**Selected text**
◆ ◆ ◆ ◆ ◆

Saturday 3 September 2016

Heart failure misnamed



Heart failure by another name would sound less bitter

I wish I could write a witty line to parody Shakespeare.  I believe, however, that this sentence contains good sense.  Heart failure sounds deadly serious, almost terminal.  I shall never forget, following a day in hospital after an attack of atrial fibrillation and a battery of tests, the visit to the consultant cardiologist to review treatment.  I learned I had heart failure.  Both my wife and I were shattered.  I knew I had COPD and got short of breath on too much exertion, and knew I had an irregular pulse.   But the diagnosis of heart failure was new and devastating.  I am a doctor, however, and soon recovered a sense of perspective.

◆ ◆ ◆ ◆ ◆

**Task instructions**
(a) Write out the selected text from "Saturday 3 September" to "sense of perspective.", both included.
(b) Extend the selected text, starting right after its last sentence.

◆ ◆ ◆ ◆ ◆

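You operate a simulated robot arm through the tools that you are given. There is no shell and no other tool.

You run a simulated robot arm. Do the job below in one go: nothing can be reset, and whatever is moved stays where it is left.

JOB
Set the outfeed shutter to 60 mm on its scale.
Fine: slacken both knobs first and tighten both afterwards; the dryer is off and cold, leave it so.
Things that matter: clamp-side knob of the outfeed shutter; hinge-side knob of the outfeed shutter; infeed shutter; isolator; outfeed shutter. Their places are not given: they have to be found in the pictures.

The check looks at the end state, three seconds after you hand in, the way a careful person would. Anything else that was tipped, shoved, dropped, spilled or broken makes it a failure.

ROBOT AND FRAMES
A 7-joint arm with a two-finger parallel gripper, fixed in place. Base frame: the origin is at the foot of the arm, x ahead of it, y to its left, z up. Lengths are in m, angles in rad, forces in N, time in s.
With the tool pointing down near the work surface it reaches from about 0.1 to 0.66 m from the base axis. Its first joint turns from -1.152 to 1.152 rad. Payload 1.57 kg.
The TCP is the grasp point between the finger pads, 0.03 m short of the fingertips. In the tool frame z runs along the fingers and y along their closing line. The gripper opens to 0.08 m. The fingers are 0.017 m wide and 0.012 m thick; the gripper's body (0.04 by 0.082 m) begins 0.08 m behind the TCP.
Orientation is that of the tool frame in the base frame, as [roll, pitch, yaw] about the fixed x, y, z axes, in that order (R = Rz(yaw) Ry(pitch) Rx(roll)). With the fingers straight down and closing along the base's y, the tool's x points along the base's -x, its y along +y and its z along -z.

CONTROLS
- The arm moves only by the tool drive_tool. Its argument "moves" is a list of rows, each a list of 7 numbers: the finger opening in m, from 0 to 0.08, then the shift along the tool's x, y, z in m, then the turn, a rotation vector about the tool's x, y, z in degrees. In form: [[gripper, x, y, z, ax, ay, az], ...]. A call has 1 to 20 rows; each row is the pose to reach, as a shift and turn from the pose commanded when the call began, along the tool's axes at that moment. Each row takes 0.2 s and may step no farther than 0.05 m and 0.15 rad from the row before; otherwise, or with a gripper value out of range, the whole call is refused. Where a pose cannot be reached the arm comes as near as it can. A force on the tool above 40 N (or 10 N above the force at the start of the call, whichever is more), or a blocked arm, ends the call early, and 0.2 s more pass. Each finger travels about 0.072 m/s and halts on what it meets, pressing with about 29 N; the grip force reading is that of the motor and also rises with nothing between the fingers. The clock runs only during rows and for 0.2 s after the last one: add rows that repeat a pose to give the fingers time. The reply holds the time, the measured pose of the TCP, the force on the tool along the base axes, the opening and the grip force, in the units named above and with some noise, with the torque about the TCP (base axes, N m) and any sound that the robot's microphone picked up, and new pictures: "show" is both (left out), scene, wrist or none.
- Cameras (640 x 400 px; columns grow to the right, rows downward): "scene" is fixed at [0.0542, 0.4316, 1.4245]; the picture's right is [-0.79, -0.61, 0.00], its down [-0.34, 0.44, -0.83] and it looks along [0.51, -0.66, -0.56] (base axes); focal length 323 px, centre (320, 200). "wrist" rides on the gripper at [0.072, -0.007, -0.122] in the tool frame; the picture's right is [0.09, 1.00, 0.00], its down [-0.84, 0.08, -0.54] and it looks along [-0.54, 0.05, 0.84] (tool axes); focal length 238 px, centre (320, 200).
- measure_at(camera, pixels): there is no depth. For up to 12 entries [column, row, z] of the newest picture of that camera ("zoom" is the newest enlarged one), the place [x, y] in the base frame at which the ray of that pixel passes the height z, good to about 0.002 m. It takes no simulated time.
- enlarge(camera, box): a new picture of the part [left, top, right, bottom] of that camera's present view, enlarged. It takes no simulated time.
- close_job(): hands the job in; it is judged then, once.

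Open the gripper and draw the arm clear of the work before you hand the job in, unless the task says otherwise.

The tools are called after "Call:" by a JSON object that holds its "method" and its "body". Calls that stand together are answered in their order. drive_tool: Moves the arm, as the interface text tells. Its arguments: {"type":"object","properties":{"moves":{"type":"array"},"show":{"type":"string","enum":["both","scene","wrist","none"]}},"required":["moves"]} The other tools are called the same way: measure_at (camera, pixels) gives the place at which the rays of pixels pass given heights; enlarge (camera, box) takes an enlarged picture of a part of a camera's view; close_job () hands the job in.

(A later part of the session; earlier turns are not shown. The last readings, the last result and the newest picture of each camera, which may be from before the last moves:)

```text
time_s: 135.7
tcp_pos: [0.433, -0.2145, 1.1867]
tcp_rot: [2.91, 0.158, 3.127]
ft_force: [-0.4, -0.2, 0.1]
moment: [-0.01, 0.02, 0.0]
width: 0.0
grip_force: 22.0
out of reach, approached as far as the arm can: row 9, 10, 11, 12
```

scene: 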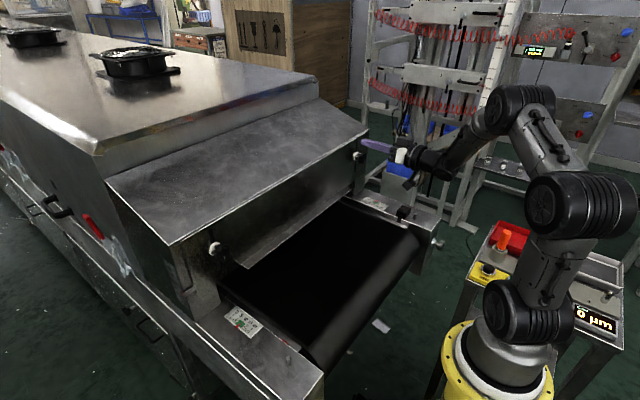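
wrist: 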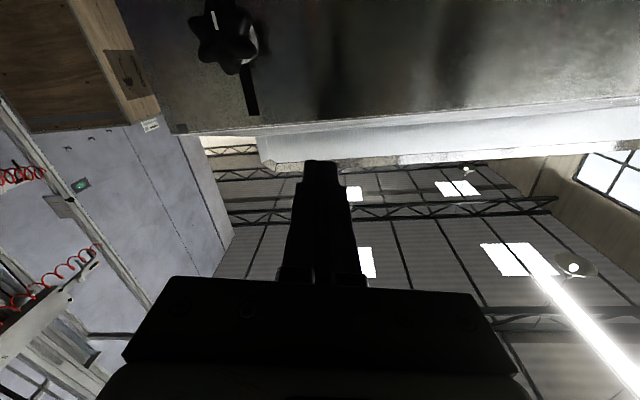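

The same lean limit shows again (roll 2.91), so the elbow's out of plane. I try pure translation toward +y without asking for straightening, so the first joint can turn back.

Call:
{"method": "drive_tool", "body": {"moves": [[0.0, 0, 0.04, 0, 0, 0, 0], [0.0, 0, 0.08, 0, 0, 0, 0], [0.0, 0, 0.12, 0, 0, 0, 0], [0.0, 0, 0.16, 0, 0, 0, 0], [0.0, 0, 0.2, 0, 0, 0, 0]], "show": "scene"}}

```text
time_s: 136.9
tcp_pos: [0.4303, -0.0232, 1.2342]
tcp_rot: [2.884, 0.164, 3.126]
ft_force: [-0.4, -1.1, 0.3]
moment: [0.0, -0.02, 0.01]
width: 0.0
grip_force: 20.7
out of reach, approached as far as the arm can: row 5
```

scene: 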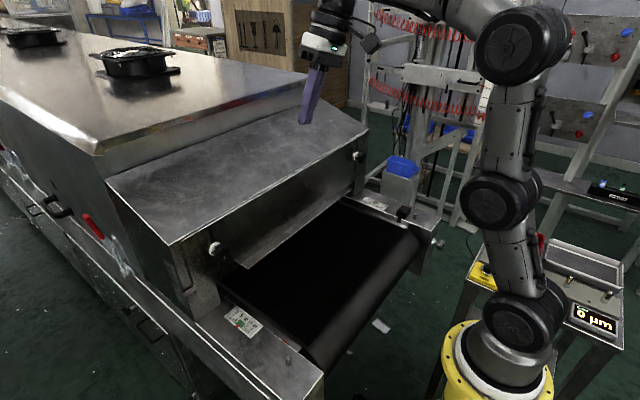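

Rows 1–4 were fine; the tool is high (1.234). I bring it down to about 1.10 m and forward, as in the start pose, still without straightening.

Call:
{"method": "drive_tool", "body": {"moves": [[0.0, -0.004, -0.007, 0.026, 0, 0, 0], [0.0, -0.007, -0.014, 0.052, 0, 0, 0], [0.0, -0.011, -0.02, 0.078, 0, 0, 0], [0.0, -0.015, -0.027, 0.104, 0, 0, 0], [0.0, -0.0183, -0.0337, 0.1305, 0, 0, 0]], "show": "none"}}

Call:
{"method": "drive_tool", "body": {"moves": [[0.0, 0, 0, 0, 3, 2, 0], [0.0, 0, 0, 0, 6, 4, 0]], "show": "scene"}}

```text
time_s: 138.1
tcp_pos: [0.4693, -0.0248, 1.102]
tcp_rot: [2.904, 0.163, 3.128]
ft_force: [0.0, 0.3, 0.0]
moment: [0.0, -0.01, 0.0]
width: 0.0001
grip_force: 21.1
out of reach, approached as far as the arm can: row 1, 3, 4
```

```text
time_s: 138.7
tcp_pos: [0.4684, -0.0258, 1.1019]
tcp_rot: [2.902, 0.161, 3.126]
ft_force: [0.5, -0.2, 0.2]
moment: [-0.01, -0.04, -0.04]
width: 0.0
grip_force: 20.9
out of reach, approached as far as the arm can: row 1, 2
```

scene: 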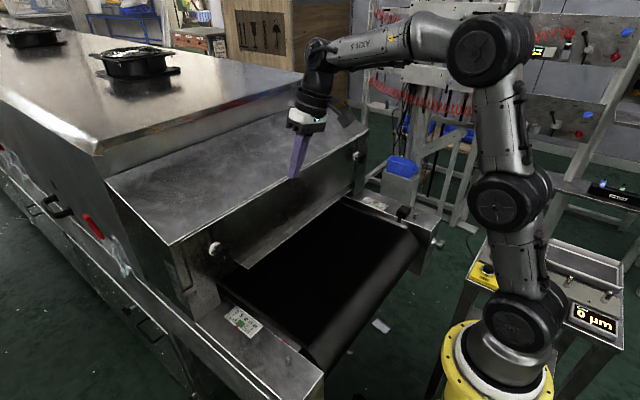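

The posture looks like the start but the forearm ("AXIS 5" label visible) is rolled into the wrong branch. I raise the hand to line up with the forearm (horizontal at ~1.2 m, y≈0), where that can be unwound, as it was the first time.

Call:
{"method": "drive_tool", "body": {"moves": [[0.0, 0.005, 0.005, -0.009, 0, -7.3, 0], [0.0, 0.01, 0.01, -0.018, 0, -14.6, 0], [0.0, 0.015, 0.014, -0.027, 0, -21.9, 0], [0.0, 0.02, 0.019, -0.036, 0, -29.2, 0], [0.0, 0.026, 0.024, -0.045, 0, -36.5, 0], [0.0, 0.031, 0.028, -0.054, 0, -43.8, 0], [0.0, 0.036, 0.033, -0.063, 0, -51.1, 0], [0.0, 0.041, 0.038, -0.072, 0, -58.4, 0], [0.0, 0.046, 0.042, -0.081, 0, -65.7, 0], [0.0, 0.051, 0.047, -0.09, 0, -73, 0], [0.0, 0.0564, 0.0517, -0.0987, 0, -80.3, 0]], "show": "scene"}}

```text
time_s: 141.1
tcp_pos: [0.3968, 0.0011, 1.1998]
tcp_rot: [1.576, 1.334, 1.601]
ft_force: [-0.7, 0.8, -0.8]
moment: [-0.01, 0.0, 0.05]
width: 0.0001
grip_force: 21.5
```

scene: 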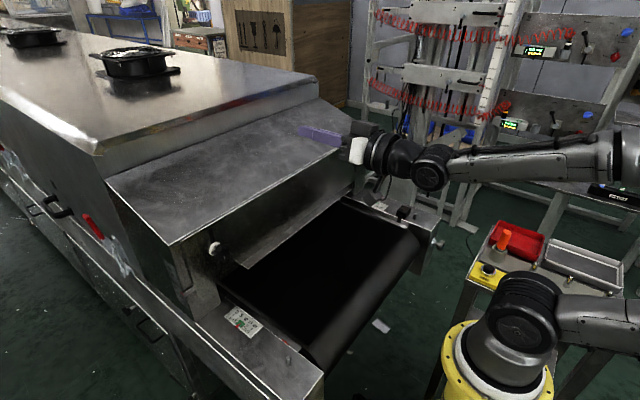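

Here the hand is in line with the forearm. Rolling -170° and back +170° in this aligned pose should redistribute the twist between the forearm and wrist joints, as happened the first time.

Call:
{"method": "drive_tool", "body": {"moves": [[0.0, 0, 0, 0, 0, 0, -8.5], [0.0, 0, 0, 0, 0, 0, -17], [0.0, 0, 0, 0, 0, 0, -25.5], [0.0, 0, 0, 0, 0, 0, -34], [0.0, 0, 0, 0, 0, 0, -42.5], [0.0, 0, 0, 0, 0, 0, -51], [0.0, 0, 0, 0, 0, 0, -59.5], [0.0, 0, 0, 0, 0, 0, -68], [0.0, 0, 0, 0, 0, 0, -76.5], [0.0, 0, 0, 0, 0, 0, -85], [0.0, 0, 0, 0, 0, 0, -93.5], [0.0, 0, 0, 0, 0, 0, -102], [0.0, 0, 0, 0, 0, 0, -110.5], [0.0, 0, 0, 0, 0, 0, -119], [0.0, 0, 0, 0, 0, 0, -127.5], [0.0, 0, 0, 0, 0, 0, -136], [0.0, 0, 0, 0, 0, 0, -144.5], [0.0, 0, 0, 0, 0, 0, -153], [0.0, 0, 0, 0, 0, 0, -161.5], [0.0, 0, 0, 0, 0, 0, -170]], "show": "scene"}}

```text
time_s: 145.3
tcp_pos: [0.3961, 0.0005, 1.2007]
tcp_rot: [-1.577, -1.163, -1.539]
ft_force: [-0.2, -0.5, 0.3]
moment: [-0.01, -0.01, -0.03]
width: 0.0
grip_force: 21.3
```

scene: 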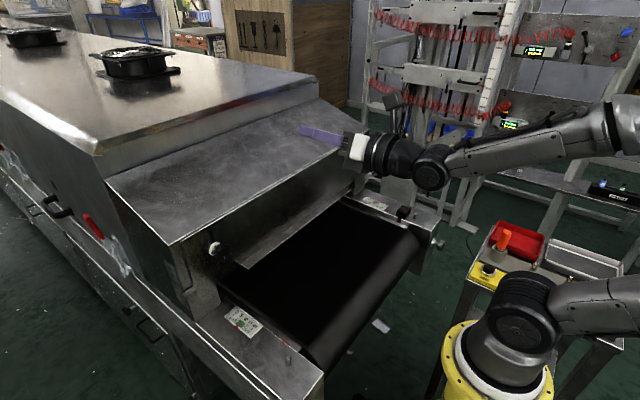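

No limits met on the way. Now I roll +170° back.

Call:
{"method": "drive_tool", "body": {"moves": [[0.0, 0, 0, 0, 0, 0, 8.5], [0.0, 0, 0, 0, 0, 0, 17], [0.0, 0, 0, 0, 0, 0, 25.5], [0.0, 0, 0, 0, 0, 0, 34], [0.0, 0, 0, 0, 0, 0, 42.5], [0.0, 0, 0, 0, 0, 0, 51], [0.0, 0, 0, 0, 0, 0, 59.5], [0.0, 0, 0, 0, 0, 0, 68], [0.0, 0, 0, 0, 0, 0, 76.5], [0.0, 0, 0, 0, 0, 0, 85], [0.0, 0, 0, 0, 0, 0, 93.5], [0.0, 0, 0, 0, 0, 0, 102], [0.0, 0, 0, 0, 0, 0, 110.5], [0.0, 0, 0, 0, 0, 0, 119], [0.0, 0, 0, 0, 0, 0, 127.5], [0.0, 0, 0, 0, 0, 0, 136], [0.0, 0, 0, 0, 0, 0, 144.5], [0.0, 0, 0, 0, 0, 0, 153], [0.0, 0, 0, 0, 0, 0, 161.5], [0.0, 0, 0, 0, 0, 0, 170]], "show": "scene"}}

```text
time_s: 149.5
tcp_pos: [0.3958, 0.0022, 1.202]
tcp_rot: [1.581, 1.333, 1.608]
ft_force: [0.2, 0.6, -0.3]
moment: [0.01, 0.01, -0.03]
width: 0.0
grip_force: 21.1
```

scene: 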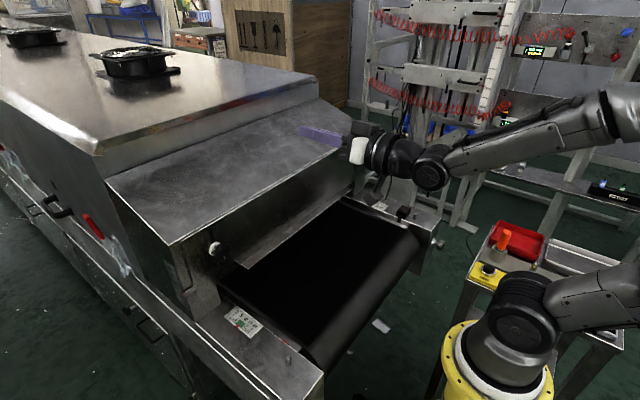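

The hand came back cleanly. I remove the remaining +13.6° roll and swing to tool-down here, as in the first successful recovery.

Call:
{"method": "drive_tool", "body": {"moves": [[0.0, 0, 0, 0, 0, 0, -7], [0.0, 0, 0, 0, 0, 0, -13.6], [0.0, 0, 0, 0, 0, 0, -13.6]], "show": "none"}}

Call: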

◆ ◆ ◆ ◆ ◆

**Expected results**
(a)
Saturday 3 September 2016

Heart failure misnamed



Heart failure by another name would sound less bitter

I wish I could write a witty line to parody Shakespeare.  I believe, however, that this sentence contains good sense.  Heart failure sounds deadly serious, almost terminal.  I shall never forget, following a day in hospital after an attack of atrial fibrillation and a battery of tests, the visit to the consultant cardiologist to review treatment.  I learned I had heart failure.  Both my wife and I were shattered.  I knew I had COPD and got short of breath on too much exertion, and knew I had an irregular pulse.   But the diagnosis of heart failure was new and devastating.  I am a doctor, however, and soon recovered a sense of perspective.

(b)
I read up about heart failure.  I read the British Heart Foundation booklet and the excellent book I have mentioned before, Kasper and Knudson’s "Living well with heart failure."  It is subtitled  “The misnamed, misunderstood condition.” Their title “Living well with heart failure” carries this positive connotation. Heart failure is misnamed I believe because the word failure is so negative, almost terminal.  Heart failure, though serious, is compatible with a happy and useful life when treated effectively.  The problem is that the misnamed term is so well established that it won’t be shifted easily, and there is no obvious alternative.  Comparable to COPD, I would tentatively suggest CCD as a less emotive term than heart failure, and I hope sufficiently accurate.  CCD would stand for chronic cardiac dysfunction.